27.04.2012 10:17, Author: Brian Kenety

Whatever Friday’s result, if coalition MPs don’t vote for austerity measures and church restitution gov’t will collapse, FM says

Politics & Policy|Society
Brian Kenety | 27.04.2012
© ČTK
PM Petr Nečas (background) looks warily at Karel Schwarzenberg

The leader of the junior TOP 09 party in the rump Czech coalition government has said the government may fall within weeks although it is expected to survive Friday’s no-confidence vote, called by Prime Minister Petr Nečas, chairman of the senior Civic Democrats (ODS).

Karel Schwarzenberg, the foreign minister and a deputy prime minister, said in an interview with the news server Aktualne.cz that the vote would only delay the ouster of the center-right government, which is expected to win confidence with 103 votes in the 200-seat lower house of Parliament.

The ODS and TOP 09 have 92 mandates in the lower house. Nečas called for a vote of confidence as the best test of its staying power and support following the departure of Public Affairs (VV) from the coalition, which now consists of the ODS and TOP 09, with a pledge of support from 10 MPs aligned with ex-VV member Karolína Peake, who is also a deputy prime minister; she is now forming her own political platform.

Prior to the breakup of VV, Nečas’ government had a 115-seat majority in the lower house; his likely three-seat margin now is uncertain because two of his supporters are also being investigated by police on corruption allegations and police have asked MPs to lift the parliamentary immunity for one of them.
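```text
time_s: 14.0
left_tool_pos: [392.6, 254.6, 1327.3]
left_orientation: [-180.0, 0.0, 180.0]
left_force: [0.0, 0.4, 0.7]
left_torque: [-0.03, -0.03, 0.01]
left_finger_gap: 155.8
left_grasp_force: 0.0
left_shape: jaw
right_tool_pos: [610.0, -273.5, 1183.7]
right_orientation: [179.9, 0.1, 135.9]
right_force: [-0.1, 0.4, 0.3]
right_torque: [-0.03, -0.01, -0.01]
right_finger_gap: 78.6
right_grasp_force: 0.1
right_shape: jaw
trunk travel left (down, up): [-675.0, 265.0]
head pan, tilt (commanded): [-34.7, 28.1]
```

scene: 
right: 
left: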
“The vote on Friday [April 27] is not so important; what is important is whether MPs maintain discipline and vote for the laws as promised,” Schwarzenberg said, alluding to the highly unpopular austerity measures and a draft church restitution law.

Nečas’ first priority is to push through Kč 152 billion in tax hikes and spending cuts over two years to bring the budget deficit to 1.9 percent of GDP by 2014. Asked what kept him in the government — Schwarzenberg is going to run for the Czech presidency next year — he said it was the necessity of pushing through that program, saying the country could otherwise head the way of Hungary and Greece. ‘We have become exceedingly unpopular ... also due to corruption scandals and disputes in the government.’

“We have become exceedingly unpopular [because of it]. And also due to corruption scandals and disputes in the government,” Schwarzenberg told Aktualne.cz; last weekend about 100,000 demonstrators marched to demand the government’s resignation in what the trade union organizers called the biggest protest action staged in the Czech Republic since the Velvet Revolution of 1989.

The biggest grouping of trade unions, the Czech and Moravian Confederation of Trades Unions (ČMKOS), has threatened to plan further protests – possibly a general strike — that “will hurt the government” enough that it will roll back the austerity measures.

Apart from the belt-tightening, the proposal for the Czech state to compensate the Catholic Church and other religious orders and groups for property confiscated by the communist regime the state will pay out Kč 59 billion over 30 years is also highly unpopular, coming under fire from within the ranks of the ODS and left-wing opposition. It also wants to introduce university tuition payments and to raise healthcare contributions.

“The government will fall with a few weeks delay” if MPs in the coalition do not support its key measures, Schwarzenberg said. “Then there is no point in carrying on, if it cannot keep to its own program.”